_REQUIREMENTS_
Beginning at the line containing "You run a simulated", output every line to the end of the data below exactly as it appears.

_COLLECTED DATA_
⁂
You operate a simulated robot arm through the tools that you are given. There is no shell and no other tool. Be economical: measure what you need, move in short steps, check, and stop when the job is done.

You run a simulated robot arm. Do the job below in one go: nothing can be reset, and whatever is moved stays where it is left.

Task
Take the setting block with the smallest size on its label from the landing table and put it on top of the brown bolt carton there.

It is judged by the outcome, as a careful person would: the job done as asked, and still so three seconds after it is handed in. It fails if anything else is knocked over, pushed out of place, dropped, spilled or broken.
⁂
_ANSWER FOR THIS EXERCISE_
You run a simulated robot arm. Do the job below in one go: nothing can be reset, and whatever is moved stays where it is left.

Task
Take the setting block with the smallest size on its label from the landing table and put it on top of the brown bolt carton there.

It is judged by the outcome, as a careful person would: the job done as asked, and still so three seconds after it is handed in. It fails if anything else is knocked over, pushed out of place, dropped, spilled or broken.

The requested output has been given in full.